DURHAM — A former FBI polygraph expert said a Duke lacrosse team captain was telling the truth when the player said that neither he nor anyone else at a Duke lacrosse party sexually assaulted an escort service dancer.
Attorneys for David Evans made the results of the April 21 polygraph test public Tuesday, one day after a Durham County grand jury charged Evans with rape, sexual assault and kidnapping.
"This examination strongly supports the truthfulness of Mr. Evans," wrote Robert Drdak, the FBI's senior polygraph examiner in North Carolina from 1988 to 1999.
Evans, 23, of Bethesda, Md., answered "no" to questions posed by Drdak: Did he sexually assault the dancer at the March 13 party? Did he see or hear anything to indicate the dancer had been assaulted?
A FBI agent for 28 years, Drdak has conducted more than 2,000 polygraph examinations and specialized in the monitoring of sexual offenders, according to his resume.
The results of polygraph tests are not admissible as evidence in North Carolina courts. The tests' reliability is a matter of scientific debate.
However, police and prosecutors routinely use the tests as an investigative tool to screen witnesses for reliability.
District Attorney Mike Nifong did not respond to a phone message Tuesday afternoon.
DNA tests could not exclude Evans from suspicion in the case, and the accuser picked him out with "90 percent" certainty.
Evans' attorneys have already attacked that evidence as unfair and unreliable, but it is unknown what other evidence, if any, Nifong has in the case.
Evans' indictment followed those last month of Reade Seligmann, 20, of Essex Fells, N.J., and Collin Finnerty, 19, of Garden City, N.Y. They are accused of raping the woman in a bathroom at the 610 N. Buchanan Blvd. house shared by Evans and two other team captains.
The polygraph results are unlikely to change Nifong's decision to go forward with the case, but Evans and his attorneys say they help prove that no rape occurred at the party.
"I passed that polygraph for the same reason that I will be acquitted of all these charges. Because I have done nothing wrong, and I am telling the truth, and I have been telling the truth from day one," Evans said Monday, just before he surrendered to authorities at the Durham County jail.
Evans told reporters at the news conference that he had cooperated with police when they served a search warrant on his house March 16, three days after the party. Evans said he and his roommates helped police find evidence and then went to the police station without a lawyer. Evans said he gave police a statement and a DNA sample and gave them access to his e-mail and instant messaging account.
"After that, I asked to take a polygraph which was refused by the Durham Police Department," Evans said.

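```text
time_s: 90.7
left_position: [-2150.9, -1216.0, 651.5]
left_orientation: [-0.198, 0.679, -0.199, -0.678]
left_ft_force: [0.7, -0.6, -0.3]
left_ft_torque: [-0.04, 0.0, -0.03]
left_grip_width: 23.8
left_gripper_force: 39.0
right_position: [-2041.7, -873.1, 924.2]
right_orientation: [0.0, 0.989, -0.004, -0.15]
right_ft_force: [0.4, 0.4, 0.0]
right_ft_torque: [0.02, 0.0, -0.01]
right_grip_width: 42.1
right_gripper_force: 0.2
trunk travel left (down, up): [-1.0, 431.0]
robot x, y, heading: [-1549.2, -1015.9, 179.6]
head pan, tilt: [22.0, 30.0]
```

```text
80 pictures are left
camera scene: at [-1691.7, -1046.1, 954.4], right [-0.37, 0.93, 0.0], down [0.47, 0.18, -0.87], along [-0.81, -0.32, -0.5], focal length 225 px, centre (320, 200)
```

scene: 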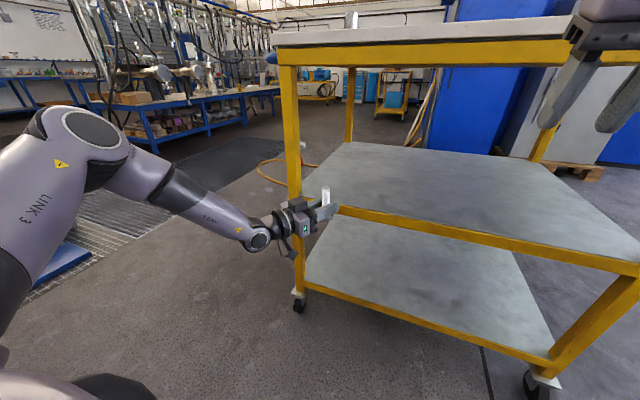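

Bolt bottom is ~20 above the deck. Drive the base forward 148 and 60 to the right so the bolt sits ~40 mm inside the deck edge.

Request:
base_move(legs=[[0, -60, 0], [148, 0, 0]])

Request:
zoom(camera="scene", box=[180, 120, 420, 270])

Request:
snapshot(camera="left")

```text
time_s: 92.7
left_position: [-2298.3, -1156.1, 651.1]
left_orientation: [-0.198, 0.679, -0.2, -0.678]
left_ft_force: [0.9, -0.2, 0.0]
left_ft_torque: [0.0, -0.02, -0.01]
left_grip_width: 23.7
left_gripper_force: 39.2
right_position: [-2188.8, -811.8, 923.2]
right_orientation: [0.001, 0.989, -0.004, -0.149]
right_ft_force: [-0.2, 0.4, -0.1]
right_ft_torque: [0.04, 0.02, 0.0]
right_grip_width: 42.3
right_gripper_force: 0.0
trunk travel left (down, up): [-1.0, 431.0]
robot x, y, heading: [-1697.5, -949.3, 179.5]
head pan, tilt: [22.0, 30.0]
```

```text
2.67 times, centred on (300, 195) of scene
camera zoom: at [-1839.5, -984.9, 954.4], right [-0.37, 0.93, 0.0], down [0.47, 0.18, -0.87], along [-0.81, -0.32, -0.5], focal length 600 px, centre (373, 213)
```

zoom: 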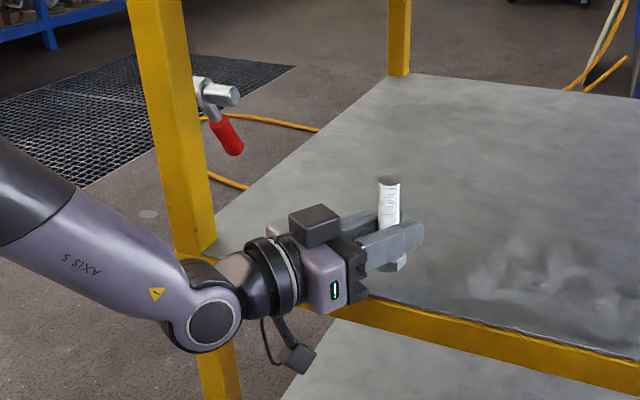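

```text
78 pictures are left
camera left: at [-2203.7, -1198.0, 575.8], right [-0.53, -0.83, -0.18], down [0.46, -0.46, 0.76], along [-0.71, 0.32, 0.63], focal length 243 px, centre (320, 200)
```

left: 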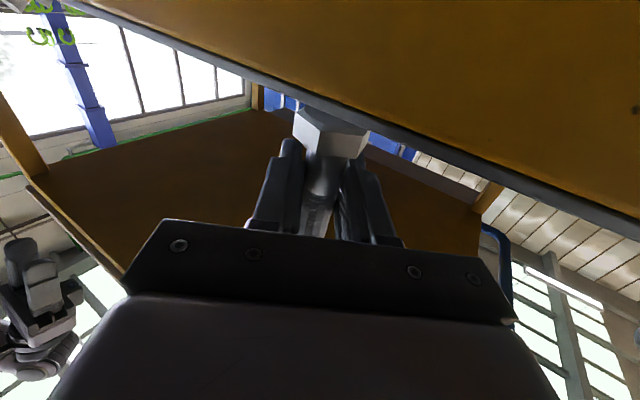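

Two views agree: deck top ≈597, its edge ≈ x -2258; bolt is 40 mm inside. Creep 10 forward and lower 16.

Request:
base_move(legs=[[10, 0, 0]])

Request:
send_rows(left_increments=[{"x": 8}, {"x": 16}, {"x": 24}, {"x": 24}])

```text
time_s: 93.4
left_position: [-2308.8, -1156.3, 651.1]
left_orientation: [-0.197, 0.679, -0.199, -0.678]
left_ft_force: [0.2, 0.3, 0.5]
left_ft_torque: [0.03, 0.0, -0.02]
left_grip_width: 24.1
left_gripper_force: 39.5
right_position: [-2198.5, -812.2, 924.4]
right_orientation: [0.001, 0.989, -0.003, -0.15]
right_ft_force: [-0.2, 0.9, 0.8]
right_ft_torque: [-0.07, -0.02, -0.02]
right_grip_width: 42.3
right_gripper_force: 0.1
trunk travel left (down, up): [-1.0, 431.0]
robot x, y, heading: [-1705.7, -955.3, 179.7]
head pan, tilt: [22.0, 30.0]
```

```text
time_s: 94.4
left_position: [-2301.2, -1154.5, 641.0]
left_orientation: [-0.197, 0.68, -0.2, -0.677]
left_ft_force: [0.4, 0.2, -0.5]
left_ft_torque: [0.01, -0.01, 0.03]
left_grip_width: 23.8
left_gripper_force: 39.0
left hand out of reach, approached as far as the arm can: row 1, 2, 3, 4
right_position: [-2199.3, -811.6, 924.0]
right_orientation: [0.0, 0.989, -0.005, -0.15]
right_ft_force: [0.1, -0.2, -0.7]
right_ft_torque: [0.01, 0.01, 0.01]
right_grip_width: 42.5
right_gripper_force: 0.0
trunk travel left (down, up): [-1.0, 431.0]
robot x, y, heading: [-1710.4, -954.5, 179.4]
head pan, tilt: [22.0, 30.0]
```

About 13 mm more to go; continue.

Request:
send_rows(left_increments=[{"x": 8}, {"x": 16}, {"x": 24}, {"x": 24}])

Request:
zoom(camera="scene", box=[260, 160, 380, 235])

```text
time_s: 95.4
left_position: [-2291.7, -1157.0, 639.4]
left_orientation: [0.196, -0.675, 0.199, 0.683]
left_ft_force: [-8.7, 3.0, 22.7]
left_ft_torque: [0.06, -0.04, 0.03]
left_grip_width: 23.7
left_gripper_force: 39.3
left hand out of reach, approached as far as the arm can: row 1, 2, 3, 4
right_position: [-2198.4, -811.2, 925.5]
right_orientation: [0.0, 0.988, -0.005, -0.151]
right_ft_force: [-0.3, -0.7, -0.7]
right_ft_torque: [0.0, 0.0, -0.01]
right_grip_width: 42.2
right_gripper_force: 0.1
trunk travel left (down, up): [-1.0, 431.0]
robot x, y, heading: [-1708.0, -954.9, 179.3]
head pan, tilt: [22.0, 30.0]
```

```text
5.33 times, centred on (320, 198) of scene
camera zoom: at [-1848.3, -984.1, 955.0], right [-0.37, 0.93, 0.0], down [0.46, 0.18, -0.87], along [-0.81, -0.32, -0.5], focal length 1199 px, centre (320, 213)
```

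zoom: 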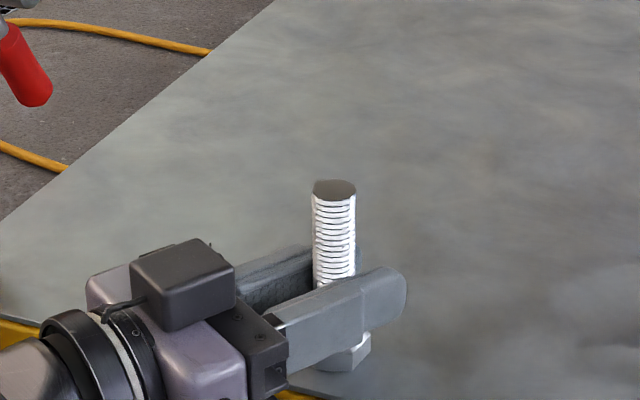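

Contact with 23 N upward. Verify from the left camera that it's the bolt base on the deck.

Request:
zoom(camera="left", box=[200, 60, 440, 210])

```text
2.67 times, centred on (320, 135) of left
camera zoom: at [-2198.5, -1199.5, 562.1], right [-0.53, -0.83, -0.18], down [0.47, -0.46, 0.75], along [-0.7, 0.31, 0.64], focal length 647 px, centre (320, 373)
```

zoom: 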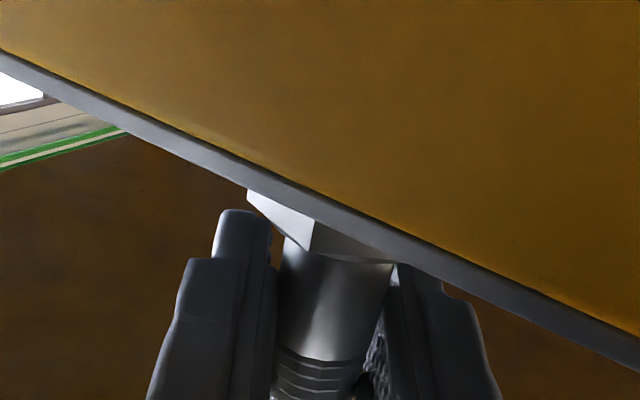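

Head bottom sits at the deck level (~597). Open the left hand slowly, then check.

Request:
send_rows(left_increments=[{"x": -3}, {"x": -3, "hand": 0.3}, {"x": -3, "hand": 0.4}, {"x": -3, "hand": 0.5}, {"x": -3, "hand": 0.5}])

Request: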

Evans said prosecutors have refused to talk to him despite repeated attempts by his attorneys. Nifong and defense attorneys have carried on a feud through statements to the news media. The acrimony continued Tuesday when a judge acquitted another team captain on unrelated charges stemming from a January party at the Buchanan Boulevard house.
A neighbor had called police Jan. 10 when she said she heard someone banging or drumming on trash cans. Officers arrived and cited Evans and Daniel Flannery for loud music at the party.

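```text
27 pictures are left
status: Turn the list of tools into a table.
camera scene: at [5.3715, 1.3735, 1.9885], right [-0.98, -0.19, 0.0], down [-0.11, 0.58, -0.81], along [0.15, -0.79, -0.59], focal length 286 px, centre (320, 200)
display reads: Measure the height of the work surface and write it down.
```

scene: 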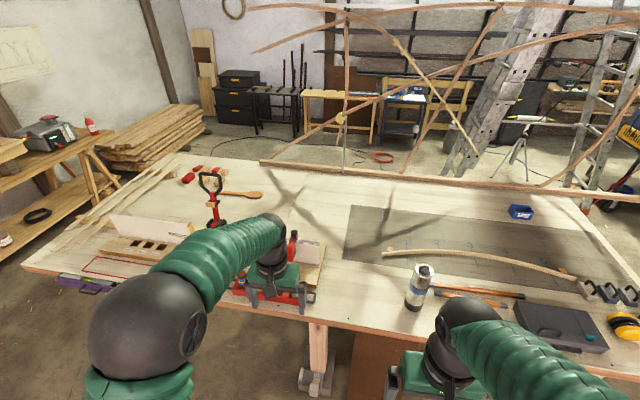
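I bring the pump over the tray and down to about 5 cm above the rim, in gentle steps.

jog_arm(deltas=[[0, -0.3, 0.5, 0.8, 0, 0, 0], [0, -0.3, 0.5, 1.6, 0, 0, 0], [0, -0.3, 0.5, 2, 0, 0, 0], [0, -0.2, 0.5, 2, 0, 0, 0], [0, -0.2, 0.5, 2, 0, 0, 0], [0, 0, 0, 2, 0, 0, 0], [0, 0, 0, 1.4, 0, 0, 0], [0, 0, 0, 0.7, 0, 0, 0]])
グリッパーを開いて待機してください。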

Judge David Q. LaBarre said prosecutors could not prove that Flannery was responsible for drumming and the police could not show that music coming from the party was actually disturbing the neighborhood. The police also did not give the men a warning before issuing a citation.

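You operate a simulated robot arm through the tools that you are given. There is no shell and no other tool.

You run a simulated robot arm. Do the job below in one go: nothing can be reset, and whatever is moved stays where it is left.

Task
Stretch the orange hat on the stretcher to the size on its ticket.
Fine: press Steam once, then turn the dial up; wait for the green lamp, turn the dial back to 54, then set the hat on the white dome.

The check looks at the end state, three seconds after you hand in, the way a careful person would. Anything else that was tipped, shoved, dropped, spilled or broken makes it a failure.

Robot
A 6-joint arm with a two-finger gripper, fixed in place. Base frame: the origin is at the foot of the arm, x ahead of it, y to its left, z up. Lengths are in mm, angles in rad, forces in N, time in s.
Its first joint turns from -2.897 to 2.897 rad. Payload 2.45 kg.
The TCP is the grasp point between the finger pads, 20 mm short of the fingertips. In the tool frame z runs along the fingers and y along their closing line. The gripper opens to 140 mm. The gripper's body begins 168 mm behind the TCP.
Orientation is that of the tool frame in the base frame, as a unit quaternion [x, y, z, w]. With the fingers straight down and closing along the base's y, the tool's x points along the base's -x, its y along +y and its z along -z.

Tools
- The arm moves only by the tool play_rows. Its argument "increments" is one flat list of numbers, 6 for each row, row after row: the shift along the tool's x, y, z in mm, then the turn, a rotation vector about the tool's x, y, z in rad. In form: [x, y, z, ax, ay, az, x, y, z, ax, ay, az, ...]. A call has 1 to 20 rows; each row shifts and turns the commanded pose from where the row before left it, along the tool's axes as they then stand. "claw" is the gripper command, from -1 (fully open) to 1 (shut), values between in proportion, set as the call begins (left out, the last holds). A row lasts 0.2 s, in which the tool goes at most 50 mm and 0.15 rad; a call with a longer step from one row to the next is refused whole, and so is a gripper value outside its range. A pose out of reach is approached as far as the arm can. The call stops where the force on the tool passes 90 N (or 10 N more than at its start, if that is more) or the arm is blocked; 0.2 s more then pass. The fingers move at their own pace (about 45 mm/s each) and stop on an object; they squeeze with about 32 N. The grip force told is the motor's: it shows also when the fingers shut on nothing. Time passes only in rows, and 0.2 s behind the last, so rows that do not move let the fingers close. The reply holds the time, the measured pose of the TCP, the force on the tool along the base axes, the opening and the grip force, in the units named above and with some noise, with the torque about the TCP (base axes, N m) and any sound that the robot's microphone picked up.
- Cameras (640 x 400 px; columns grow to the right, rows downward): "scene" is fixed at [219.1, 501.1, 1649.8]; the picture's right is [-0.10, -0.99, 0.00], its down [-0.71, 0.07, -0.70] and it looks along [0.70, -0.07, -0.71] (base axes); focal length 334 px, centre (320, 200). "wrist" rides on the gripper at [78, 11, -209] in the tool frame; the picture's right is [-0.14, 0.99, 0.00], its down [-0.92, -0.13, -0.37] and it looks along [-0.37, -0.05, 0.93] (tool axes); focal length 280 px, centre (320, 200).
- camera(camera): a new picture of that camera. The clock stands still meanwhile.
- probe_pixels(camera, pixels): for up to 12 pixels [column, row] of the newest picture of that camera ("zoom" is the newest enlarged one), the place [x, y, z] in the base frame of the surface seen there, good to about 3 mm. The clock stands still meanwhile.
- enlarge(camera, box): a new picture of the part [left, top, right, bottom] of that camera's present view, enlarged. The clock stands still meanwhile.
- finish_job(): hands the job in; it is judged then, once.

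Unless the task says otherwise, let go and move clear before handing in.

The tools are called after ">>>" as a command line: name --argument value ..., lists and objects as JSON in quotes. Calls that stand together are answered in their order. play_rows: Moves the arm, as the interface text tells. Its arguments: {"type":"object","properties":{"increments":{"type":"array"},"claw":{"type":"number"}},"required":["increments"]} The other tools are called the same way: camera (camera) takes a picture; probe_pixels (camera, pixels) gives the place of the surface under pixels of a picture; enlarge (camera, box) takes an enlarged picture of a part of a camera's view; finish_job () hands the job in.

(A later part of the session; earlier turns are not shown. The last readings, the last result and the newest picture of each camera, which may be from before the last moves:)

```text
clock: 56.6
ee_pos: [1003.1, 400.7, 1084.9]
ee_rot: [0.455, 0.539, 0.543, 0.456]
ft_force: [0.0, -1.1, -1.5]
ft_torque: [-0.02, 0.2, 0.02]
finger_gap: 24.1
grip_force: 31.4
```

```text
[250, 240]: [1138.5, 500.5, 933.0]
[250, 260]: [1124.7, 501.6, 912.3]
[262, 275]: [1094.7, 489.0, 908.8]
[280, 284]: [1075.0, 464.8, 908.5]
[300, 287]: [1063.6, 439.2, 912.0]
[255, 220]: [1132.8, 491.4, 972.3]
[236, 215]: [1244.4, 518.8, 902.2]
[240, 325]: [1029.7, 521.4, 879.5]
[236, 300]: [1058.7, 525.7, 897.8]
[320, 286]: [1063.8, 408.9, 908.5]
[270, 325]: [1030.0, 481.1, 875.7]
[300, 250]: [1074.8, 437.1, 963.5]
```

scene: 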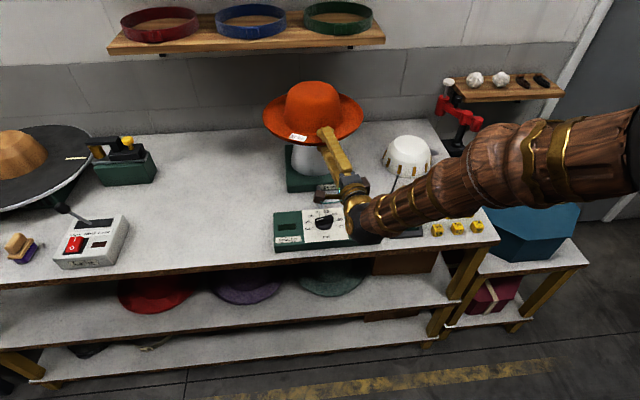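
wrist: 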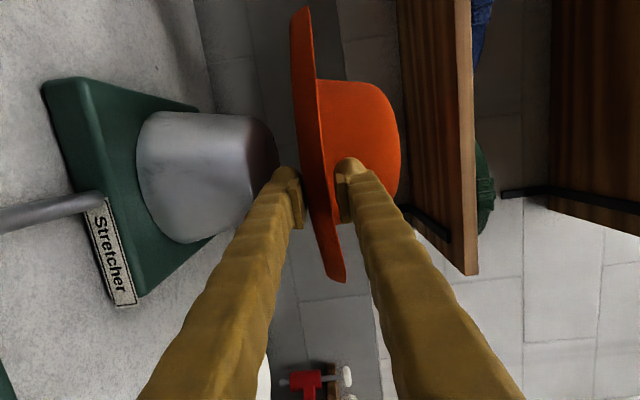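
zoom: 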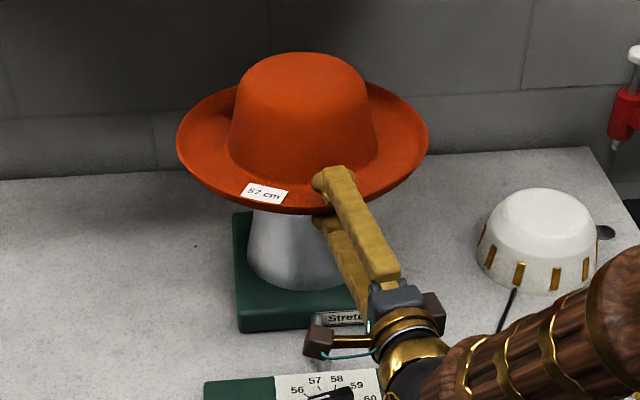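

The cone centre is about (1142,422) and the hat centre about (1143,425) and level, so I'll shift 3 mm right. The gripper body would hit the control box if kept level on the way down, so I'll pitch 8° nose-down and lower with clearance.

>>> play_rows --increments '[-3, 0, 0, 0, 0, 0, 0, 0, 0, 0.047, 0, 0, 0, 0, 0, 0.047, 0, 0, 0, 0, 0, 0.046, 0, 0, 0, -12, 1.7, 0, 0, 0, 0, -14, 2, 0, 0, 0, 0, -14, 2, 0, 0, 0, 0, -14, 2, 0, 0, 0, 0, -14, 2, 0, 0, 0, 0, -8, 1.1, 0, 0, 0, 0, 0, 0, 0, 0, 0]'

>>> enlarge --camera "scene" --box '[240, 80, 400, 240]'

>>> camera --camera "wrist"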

"It seems to me this court and all other courts can make better use of its time than dealing with such cases as this," LaBarre said.
After Flannery's acquittal, Assistant District Attorney Ashley Cannon said she expects the case against Evans to go forward.
Brad Bannon, one of Evans' attorneys, thought it was a waste of time to pursue the minor charge against Evans.
"It would be fairly astonishing if the case wasn't dismissed in light of Judge LaBarre's ruling here today," Bannon said.